• Reading text:
-- Start --

My cousin-in-law has a detached garage he wants to insulate. He has commissioned me to help and provide guidance. I need some expert opinions on how to approach this task, as the job at hand is rather strange.

The building is around 500 square feet, and originally was cinder block walls with a shingle roof. He had a garage door on one end. There was a drainage problem on his property where the rainwater was entering one side of the garage door and finding its way under the block wall on the other side. Eventually, the water undermined his footer and that corner sank, step-cracking the block wall and throwing the garage door off track.

-- End --

• Dataset content:

-- Start --

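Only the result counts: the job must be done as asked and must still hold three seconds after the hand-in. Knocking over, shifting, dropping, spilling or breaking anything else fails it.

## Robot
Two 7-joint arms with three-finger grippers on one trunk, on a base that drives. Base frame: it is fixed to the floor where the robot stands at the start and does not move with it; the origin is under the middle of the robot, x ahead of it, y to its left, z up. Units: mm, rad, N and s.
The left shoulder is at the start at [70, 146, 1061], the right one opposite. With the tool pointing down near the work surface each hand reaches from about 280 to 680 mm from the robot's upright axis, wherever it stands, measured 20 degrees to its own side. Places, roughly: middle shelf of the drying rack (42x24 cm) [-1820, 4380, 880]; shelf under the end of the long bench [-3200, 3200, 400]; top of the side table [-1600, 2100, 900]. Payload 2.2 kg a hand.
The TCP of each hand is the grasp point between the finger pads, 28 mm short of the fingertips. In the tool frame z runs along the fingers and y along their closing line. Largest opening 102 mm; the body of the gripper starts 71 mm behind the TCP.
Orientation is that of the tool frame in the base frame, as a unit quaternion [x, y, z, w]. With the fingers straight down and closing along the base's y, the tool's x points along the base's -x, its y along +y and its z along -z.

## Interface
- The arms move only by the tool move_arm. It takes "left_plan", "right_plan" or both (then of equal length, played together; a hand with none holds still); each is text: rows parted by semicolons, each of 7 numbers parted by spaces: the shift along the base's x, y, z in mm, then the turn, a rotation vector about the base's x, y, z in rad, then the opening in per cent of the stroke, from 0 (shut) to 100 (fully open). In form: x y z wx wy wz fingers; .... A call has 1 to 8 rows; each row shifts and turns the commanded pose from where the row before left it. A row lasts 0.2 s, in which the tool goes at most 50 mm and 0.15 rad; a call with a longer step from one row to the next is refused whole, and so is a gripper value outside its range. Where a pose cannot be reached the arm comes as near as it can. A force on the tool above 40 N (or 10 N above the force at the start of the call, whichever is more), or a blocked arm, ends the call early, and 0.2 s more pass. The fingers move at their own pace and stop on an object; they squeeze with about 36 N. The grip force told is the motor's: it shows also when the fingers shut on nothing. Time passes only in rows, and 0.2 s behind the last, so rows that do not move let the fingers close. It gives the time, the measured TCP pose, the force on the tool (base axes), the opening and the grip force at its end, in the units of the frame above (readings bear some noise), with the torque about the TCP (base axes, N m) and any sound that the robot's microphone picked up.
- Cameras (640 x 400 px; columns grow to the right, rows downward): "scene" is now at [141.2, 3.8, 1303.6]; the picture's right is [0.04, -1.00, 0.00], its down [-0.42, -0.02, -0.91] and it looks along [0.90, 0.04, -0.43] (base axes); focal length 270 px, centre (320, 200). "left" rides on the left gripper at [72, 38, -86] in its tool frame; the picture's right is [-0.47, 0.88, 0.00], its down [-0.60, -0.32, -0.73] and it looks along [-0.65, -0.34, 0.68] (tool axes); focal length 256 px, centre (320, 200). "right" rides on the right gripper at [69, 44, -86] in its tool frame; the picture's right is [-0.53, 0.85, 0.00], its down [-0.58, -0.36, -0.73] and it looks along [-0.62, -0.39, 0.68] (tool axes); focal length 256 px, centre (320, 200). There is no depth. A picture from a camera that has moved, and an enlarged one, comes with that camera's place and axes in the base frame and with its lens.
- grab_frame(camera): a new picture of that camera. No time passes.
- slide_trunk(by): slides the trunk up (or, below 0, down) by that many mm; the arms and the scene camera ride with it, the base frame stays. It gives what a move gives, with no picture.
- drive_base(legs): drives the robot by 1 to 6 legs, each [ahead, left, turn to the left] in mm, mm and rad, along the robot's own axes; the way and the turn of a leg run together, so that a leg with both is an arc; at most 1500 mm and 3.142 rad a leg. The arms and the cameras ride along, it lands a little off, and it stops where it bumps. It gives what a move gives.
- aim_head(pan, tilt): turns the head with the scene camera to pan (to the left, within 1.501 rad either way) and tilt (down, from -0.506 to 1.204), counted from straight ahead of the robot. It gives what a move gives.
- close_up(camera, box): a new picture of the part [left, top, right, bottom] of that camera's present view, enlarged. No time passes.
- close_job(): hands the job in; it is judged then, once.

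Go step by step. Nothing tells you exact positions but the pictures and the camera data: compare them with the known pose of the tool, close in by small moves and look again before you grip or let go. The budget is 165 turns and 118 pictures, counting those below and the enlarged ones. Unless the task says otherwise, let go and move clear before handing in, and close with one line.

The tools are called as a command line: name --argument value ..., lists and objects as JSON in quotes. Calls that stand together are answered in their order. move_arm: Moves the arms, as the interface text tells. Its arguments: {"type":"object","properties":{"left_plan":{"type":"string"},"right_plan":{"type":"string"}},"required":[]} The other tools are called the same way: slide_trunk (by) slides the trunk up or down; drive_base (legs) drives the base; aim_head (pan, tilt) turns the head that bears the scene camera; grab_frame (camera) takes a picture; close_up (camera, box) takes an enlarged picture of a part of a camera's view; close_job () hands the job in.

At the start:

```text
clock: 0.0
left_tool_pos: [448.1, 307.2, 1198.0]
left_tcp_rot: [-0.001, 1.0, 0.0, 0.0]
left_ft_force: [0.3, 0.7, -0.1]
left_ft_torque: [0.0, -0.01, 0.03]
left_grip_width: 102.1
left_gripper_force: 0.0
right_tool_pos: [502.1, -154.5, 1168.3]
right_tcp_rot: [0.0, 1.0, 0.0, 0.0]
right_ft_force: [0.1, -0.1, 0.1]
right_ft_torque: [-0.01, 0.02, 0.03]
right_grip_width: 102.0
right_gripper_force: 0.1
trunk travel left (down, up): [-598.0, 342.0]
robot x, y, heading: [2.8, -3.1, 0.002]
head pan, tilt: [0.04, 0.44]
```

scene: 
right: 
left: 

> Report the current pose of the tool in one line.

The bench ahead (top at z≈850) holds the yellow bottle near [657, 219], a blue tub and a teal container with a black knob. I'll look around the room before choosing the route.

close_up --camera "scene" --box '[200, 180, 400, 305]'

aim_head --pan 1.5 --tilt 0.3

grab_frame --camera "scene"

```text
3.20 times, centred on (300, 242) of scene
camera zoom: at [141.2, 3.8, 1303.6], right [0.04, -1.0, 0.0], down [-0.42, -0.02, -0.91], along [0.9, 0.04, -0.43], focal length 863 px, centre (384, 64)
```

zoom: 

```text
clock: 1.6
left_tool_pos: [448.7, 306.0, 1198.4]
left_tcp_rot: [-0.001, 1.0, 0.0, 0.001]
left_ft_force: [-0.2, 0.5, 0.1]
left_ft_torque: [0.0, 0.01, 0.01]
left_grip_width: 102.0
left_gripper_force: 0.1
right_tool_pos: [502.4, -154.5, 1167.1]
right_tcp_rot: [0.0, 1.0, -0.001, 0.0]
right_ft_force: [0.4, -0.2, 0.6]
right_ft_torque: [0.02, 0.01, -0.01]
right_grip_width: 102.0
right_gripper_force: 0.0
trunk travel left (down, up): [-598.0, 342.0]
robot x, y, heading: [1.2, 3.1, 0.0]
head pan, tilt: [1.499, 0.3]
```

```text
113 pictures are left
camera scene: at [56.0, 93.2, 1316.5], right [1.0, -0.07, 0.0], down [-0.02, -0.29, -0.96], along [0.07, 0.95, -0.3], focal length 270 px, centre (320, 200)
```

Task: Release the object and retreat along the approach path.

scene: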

-- End --

• Brief: Write what comes next in the reading text.

• Result:
The drainage issue was repaired, but the damage to the building was done. He and a few buddies jacked up the low corner, took out the block wall where it was damaged, poured a new footer, and built the garage-door side and the damaged block-wall side up again. Only this time, the repaired section was erected like a pole barn. The footer was re-poured, posts were set and tied into the existing roof, and the entire building was wrapped with steel siding. The garage door was deleted, and a steel slab door was installed in the uphill corner. While they were at it, the old shingles were torn off, new roofing felt was installed, and a steel roof was installed over horizontal purlins.

When I came over to look at his garage-shed, the first thing I looked for was housewrap or some sort of vapor barrier. Guess what? They didn't put none in. OOPS. I started to suggest re-doing the siding with tyvek underneath, and he wouldn't hear it. Whatever gets done is going to happen on the inside.

I was in there last week rewiring his electric service with a proper renovation panel that runs 220, as a previous jack-leg had the whole building running off a single 15 Amp 110 circuit, which previously served a well pump. He is lucky the place didn't burn down, as the original disconnect had pennies installed under the glass TL fuses!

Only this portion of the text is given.